Malkin avait rêvé de faire son alya (Immigration) en Israël quand il était un jeune garçon. Né de parents juifs russes dans le Bronx à New York, le 31 mai 1921, à l’âge de 11 ans il avait rejoint la section locale du mouvement de jeunesse sioniste Hashomer Hatzair. Là, il entendit les récits d’une patrie lointaine où les Juifs travaillaient le sol sous le soleil méditerranéen, en communautés égalitaires et où les femmes et les hommes étaient libres.
Il a formé un groupe, « garin », avec d’autres jeunes membres du mouvement de jeunesse, qui prévoyait de construire un kibboutz. Malheureusement pour Malkin et ses amis, l’histoire a changé le cours des choses et a bouleversé leurs projets.
En juin 1942, Malkin a été recruté par l’armée américaine pour lutter contre les Allemands en Europe. Le 11 juin 1944, il débarque en Normandie lors du débarquement allié. Il appartient à l’unité blindée de l’armée américaine. Lors de son passage en Normandie, il fera des photos des enfants du village de Loupe et de Manou dans le Perche à qui il avait distribué des chocolats et des friandises américaines.
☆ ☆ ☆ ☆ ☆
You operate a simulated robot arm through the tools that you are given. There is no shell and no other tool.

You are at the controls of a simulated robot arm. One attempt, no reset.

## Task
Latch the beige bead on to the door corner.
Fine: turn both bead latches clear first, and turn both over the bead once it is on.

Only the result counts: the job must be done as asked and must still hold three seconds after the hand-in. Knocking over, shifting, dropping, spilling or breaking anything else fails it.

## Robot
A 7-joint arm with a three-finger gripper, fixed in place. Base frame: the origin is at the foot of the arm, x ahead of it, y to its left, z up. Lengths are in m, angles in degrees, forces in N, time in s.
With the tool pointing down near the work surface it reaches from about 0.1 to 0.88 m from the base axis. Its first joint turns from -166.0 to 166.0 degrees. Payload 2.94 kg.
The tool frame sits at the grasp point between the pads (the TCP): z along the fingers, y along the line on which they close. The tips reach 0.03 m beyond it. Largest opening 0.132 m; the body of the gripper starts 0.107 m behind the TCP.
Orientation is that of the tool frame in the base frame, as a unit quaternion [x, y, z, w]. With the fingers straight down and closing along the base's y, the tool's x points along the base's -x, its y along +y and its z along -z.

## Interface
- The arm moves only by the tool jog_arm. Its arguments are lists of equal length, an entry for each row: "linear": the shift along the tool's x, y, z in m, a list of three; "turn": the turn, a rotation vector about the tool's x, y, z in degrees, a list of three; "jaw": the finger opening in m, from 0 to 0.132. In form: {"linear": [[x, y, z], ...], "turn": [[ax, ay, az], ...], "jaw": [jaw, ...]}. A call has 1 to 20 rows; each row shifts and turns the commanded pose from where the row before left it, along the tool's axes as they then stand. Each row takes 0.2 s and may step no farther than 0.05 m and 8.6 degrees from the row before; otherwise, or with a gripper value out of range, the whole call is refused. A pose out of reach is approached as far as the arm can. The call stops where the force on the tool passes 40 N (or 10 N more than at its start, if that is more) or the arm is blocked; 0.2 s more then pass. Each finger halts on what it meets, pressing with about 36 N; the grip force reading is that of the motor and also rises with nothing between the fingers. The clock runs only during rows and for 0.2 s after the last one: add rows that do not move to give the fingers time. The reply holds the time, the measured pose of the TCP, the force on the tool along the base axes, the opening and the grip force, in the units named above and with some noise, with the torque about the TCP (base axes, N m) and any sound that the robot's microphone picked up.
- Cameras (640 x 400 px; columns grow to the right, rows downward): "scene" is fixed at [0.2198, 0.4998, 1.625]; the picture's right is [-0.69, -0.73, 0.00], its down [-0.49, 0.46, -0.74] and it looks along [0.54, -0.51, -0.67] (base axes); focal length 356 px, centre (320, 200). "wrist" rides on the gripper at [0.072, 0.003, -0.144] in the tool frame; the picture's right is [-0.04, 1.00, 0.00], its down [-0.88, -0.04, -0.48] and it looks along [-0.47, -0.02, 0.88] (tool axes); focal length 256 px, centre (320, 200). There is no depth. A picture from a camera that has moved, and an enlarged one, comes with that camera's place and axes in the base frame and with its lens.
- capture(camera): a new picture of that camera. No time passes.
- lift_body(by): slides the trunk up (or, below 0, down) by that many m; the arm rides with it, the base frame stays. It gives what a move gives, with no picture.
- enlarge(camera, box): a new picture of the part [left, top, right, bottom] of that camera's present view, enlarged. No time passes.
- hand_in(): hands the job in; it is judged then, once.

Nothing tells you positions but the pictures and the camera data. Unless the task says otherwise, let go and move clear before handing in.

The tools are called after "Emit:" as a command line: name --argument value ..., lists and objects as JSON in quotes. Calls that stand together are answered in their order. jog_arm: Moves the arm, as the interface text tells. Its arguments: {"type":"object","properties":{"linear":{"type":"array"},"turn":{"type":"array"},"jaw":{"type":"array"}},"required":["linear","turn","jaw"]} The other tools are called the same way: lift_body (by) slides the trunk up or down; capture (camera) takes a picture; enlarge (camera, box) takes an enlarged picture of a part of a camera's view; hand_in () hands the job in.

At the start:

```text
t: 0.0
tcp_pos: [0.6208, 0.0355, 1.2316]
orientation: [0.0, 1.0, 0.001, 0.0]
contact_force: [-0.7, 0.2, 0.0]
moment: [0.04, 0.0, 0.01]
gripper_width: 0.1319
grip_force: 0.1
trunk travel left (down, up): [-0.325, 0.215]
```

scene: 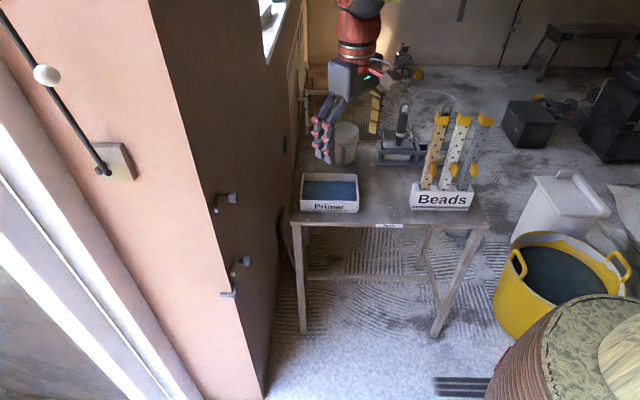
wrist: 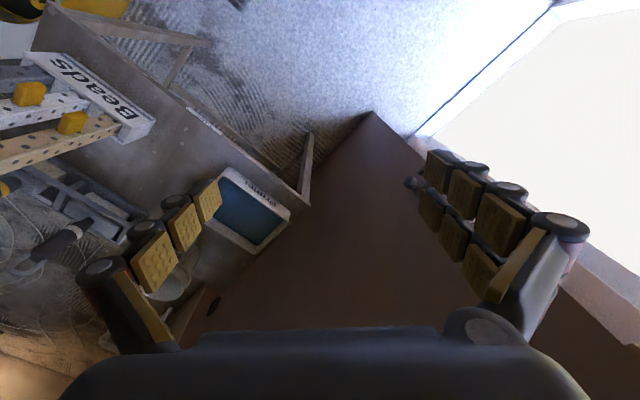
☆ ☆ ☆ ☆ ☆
Malkin se rend à Paris et en Belgique. Là, il apprend que son jeune frère est tombé au combat, abattu par un obus de mortier dans le nord de l’Allemagne. Il reçut un congé spécial pour se rendre sur la tombe de son unique frère.
Malkin n’a jamais cessé de rêver d’Israël. Tout au long des combats, il s’est rappelé de son rêve de construire un kibboutz et n’a jamais perdu de vue son avenir en tant que pionnier.
Les autres membres masculins de son « garin » ont aussi participé aux combats en Europe dans diverses unités de l’armée américaine, et contre toute attente, ils ont réussi à se retrouver vers la fin de la guerre à Paris. Là, ils ont réaffirmé leur attachement à leur mission collective de construire un kibboutz et discutaient des rumeurs qui faisaient état d’agents de la Haganah (Forces de défense juive pré-étatiques) qui organisaient un déplacement clandestin massif de réfugiés juifs hors d’Europe.
Les membres de garin ont convenu qu’avant d’embarquer, ils diraient au revoir à leurs parents aux USA et puis retourneraient en Europe offrir leur aide à la Haganah. À leur grande surprise, l’occasion est venue plus tôt que prévu.
De retour aux États-Unis, Malkin et ses camarades du « garin » exploraient les diverses possibilités pour revenir en Europe, lorsqu’ ils ont été approchés par le shaliah de l’ Hashomer Hatzair (délégué d’Israël dans la Diaspora) qui avait une proposition à leur faire. Malkin explique : « Le shaliah est arrivé à l’appartement commun du Bronx où mes amis et moi vivions et il nous a dit que la Haganah avait acheté deux corvettes canadiennes et qu’elle voulait que les membres des mouvements de jeunesse sioniste la rejoigne car ce sont des gens absolument dignes de confiance ».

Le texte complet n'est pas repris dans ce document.